===== PASSAGE PROVIDED
| STEFAN KANFER'S GADFLIGHTS |

FRENCH FRIED
by Stefan Kanfer
Denis Boyles, an American journalist who has lived among the French, appraises that country in his coruscating new book. In a cascade worthy of H. L. Mencken, he writes, “What we mistakenly see as a craven, anti-Semitic, hypocritical, hysterically anti-American, selfish, overtaxed, culturally exhausted country bereft of ideas, fearful of its own capitulation to fundamentalist Islam, headed for a demographic cul de sac, corrupted by lame ideologies, crippled by a spirit-stomping social elite, and up to its neck in a cheesy soufflé of multi-layered bureaucracy, is a actually worse than all that. It’s vile.”
Hence his title: Vile France.
But Boyles is not content merely to call names. All of his assertions are backed up with instances, facts, proofs. Some are historical: In 1803, he points out, the U.S. was able to consummate the Louisiana Purchase, but only France, “despite losing 50,000 soldiers in the effort, failed to suppress the successful uprising of slaves in Santo Domingo, thus depriving France of a rationale for a North American empire.”
In 1862 France invaded Mexico despite the protests of President Lincoln. True, in 1877 the people of France gave the Statue of Liberty to the U.S.
==========
### EXERCISE INSTRUCTIONS
Set down the passage provided once more as it stands.
===== DATASET CONTENT
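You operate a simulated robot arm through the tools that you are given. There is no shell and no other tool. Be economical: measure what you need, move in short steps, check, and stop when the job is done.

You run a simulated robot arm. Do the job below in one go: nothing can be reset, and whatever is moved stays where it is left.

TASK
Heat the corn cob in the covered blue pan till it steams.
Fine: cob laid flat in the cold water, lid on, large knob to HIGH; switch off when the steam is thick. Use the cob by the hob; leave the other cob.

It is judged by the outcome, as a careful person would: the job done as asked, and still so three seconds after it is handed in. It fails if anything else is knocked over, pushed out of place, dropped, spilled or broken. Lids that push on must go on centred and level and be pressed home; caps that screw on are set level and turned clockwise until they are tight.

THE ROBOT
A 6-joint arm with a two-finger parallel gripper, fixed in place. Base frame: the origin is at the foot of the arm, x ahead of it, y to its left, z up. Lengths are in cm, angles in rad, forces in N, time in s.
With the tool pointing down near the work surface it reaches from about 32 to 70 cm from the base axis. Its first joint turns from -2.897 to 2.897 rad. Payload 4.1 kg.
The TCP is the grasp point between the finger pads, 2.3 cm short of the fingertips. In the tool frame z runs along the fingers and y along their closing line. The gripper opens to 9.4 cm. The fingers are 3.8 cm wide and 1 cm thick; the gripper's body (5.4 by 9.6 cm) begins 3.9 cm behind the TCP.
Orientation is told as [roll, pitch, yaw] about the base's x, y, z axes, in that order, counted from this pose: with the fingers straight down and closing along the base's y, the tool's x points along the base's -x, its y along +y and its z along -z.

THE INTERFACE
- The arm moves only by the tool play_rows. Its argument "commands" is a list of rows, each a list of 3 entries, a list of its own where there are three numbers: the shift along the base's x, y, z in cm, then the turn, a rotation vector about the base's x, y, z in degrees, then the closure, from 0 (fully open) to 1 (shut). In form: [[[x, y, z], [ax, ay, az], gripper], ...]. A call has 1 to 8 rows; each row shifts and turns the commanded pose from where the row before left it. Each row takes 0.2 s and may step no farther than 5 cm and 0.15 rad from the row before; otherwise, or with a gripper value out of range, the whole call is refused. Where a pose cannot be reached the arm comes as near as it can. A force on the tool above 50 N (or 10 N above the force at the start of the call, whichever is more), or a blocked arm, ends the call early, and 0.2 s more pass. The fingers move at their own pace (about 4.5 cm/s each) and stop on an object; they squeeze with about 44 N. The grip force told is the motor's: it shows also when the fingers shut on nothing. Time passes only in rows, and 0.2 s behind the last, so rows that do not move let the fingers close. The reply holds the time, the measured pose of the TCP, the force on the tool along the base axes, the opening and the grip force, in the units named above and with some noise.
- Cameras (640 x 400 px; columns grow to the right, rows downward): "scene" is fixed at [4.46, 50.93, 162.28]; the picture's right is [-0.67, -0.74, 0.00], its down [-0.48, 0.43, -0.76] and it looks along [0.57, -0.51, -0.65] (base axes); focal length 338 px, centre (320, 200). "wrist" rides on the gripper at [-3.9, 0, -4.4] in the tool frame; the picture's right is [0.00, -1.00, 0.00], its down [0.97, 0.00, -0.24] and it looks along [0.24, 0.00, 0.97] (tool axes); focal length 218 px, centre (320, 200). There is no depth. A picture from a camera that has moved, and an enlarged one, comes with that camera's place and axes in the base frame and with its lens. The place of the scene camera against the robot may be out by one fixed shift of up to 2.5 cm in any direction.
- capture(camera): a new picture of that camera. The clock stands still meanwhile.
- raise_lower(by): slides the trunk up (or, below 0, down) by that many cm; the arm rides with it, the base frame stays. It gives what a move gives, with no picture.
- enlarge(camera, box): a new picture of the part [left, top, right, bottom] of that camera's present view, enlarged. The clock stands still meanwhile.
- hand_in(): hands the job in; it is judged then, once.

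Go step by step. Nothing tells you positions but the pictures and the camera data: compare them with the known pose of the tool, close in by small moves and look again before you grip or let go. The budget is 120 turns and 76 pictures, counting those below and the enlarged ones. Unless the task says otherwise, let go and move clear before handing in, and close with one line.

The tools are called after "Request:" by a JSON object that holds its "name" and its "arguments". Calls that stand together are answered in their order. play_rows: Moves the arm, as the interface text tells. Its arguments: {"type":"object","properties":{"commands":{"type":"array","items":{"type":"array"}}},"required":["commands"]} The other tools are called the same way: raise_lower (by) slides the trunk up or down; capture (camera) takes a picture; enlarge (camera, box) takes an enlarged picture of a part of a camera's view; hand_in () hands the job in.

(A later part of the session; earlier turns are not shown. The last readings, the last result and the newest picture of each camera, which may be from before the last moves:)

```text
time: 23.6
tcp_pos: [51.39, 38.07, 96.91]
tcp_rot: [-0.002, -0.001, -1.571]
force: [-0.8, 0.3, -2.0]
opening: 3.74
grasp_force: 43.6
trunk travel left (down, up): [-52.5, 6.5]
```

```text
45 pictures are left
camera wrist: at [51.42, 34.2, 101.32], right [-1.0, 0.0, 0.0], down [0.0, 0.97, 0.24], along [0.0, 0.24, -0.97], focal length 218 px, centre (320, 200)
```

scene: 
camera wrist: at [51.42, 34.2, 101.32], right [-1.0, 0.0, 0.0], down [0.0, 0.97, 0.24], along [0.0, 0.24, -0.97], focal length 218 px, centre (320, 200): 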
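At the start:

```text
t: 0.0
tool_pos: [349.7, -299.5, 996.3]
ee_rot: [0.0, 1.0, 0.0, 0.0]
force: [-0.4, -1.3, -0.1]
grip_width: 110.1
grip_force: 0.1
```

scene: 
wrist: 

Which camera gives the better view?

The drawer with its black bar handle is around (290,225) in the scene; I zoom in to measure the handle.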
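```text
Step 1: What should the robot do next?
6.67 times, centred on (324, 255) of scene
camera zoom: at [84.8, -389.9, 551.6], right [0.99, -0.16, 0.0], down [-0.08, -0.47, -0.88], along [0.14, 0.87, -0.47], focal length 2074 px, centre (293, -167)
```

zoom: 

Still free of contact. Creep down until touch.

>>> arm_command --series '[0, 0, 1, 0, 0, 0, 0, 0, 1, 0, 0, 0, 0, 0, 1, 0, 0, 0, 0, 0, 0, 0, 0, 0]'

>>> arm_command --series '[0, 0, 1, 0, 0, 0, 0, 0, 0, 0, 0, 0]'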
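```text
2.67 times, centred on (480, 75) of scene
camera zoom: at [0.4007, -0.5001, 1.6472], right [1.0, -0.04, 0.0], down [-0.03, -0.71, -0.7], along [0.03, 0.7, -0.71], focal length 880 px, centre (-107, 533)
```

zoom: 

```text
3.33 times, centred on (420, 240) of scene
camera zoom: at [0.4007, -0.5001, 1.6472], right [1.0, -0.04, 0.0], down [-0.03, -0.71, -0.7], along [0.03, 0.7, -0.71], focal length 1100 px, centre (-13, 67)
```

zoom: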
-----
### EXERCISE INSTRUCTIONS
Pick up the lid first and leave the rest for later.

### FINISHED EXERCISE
==========
### FINISHED EXERCISE
| STEFAN KANFER'S GADFLIGHTS |

FRENCH FRIED
by Stefan Kanfer
Denis Boyles, an American journalist who has lived among the French, appraises that country in his coruscating new book. In a cascade worthy of H. L. Mencken, he writes, “What we mistakenly see as a craven, anti-Semitic, hypocritical, hysterically anti-American, selfish, overtaxed, culturally exhausted country bereft of ideas, fearful of its own capitulation to fundamentalist Islam, headed for a demographic cul de sac, corrupted by lame ideologies, crippled by a spirit-stomping social elite, and up to its neck in a cheesy soufflé of multi-layered bureaucracy, is a actually worse than all that. It’s vile.”
Hence his title: Vile France.
But Boyles is not content merely to call names. All of his assertions are backed up with instances, facts, proofs. Some are historical: In 1803, he points out, the U.S. was able to consummate the Louisiana Purchase, but only France, “despite losing 50,000 soldiers in the effort, failed to suppress the successful uprising of slaves in Santo Domingo, thus depriving France of a rationale for a North American empire.”
In 1862 France invaded Mexico despite the protests of President Lincoln. True, in 1877 the people of France gave the Statue of Liberty to the U.S.